31/01/21

Vladimir Nabokov, Intransigenze

Il gioco dell’intervista consiste in una serie di convenzioni: sincerità (anche quando si scherza, viene sempre il momento di “parlare sul serio”); immediatezza (l’intervistatore deve essere capare di “forzare la mano”, di indurre a tradirsi anche il più reticente e dissimulatore degli intervistati: altrimenti perché avrebbe assentito all’incontro?); aneddotica autobiografica che implica narcisismo da una parte e curiosità dall’altra; normalizzazione pur nell’aura dell’ammirazione (anche la persona più bizzarra e autorevole rivela debolezze, piccole manie: diventa “come noi”); risparmio di tempo e fatica connesso alla semplificazione e alla spiegazione, ecc.

Chi rilascia interviste in genere lo sa e sta al gioco, pur non ignorando che già per il fatto di concederle si mette in una posizione di debolezza: vuole dire qualcosa, farsi conoscere meglio, spiegarsi, farsi finalmente capire al di là di ogni equivoco; vuole insomma esibire la versione autorizzata, l’unica corretta, di se stesso e del proprio lavoro. Più che per ciò che di interessante comunicano, è per questo che le interviste piacciono tanto: giustificano le debolezze di chi le legge mediante quelle di chi le concede, inchiodano a terra chi si vuole innalzare e abbassano chi è troppo comodamente innalzato. Ma è anche per questo che possono diventare delle armi sottili e degli schermi illusori nelle mani dei mistificatori più abili.
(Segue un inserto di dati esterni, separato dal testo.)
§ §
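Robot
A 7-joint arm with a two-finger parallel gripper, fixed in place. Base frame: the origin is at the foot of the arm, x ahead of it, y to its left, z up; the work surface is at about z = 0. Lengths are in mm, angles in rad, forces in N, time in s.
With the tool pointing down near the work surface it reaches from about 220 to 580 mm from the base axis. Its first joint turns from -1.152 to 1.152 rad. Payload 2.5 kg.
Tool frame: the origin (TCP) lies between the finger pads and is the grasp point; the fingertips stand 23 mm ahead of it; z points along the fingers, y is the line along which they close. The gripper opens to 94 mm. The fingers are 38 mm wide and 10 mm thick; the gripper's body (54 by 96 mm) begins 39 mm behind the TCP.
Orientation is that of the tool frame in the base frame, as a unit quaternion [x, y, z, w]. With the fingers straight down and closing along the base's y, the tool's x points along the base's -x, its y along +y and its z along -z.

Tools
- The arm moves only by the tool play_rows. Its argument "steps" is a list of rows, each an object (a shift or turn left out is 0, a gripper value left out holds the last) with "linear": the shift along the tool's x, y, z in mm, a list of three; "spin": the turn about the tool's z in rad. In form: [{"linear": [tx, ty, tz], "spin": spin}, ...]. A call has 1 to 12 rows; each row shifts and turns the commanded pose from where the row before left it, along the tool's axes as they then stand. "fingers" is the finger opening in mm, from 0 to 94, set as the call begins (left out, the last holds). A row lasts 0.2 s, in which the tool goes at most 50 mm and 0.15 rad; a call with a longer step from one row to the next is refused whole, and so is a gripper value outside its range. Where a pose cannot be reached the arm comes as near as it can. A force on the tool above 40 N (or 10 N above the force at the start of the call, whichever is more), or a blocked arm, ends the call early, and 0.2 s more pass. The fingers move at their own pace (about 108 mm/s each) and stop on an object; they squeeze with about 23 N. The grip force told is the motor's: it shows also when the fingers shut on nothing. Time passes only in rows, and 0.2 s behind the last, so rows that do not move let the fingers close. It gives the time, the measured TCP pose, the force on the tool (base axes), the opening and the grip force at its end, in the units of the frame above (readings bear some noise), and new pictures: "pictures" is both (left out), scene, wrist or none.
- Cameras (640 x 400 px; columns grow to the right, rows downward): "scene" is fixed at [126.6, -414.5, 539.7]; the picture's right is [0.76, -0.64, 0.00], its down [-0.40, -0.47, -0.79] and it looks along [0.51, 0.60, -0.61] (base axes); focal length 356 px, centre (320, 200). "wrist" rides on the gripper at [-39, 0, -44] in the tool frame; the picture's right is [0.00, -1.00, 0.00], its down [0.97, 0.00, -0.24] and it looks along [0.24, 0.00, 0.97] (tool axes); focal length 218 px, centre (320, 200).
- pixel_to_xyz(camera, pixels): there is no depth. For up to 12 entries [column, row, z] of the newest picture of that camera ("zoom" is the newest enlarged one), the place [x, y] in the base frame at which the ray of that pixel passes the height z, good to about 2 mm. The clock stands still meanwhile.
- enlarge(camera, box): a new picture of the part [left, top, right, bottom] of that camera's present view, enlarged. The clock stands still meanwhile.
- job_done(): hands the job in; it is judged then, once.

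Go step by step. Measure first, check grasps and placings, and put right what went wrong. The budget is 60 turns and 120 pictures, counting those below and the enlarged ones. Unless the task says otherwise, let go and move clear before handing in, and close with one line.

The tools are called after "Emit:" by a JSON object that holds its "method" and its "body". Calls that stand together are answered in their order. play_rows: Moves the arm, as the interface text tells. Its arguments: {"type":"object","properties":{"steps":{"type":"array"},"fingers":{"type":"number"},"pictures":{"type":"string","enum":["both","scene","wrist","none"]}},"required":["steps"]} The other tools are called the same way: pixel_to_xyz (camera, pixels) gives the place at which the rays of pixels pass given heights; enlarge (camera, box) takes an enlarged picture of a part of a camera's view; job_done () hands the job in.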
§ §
Come mistificatore Nabokov aveva pochi rivali. Lo si può notare anche da questo libro che, sebbene contenga anche lettere a direttori e articoli letterari e entomologici, è composto in gran parte da interviste rilasciate dopo 1960, quando ormai il grande successo di Lolita aveva portato una notorietà dalla quale lo scrittore poteva finalmente, dopo decenni di precarietà, trarre i numerosi vantaggi, non solo economici, ma che lo esponeva anche ad attenzioni e fraintendimenti che la sua riservatezza da una parte e la consapevolezza del proprio valore dall’altra lo costringevano a rintuzzare. Come dunque aveva fatto con la letteratura, così ha cercato di fare con l’intervista: destruttura il genere, moltiplica gli specchi e gli artifici, finge di concedersi alle convenzioni per sovvertirle, toglie con la stessa mano che concede, come un prestigiatore. Ma il rischio di lasciarci qualche dito sussiste. Tutto sembra svolgersi normalmente, solo che manca il presupposto principale: il faccia a faccia dell’intervistato con l’intervistatore. Ogni intervista infatti consisteva in risposte rigorosamente scritte (come lo erano tutte le sue lezioni universitarie: cfr. per esempio Lezioni di letteratura, Garzanti, 1982), e da riportare esattamente fino all’ultima virgola, a quelle tra le domande inviate dal giornalista di turno che lo scrittore decideva insindacabilmente di volere, bontà sua, scegliere. La motivazione addotta era già un falso: “Penso come un genio, scrivo come un autore eminente e parlo come un bambino” (con quella che sembrerebbe una criptocitazione parodica e paradossale di Paolo ai Corinzi), quando era nota la sua grande verve di conversatore e freddurista. Altrettanto ambiguo, quanto ambizioso, era l’obiettivo: dare all’intervista la “forma ideale” di un “saggio suddiviso più o meno elegantemente in paragrafi”. Ma un saggio a sua volta come liberato dalle convenzioni del rigore: una specie di spazio divagatorio, dove alternare citazione, analisi, polemica, provocazioni, giudizi sommari (per i quali Nabokov aveva un debole, come a indicare, di converso, la propria grandezza, di cui era consapevole e che certo non dissimulava) lanciati a destra e manca con grande divertimento, anche del lettore, ma che in più di un caso ritornano come un boomerang su chi li ha espressi.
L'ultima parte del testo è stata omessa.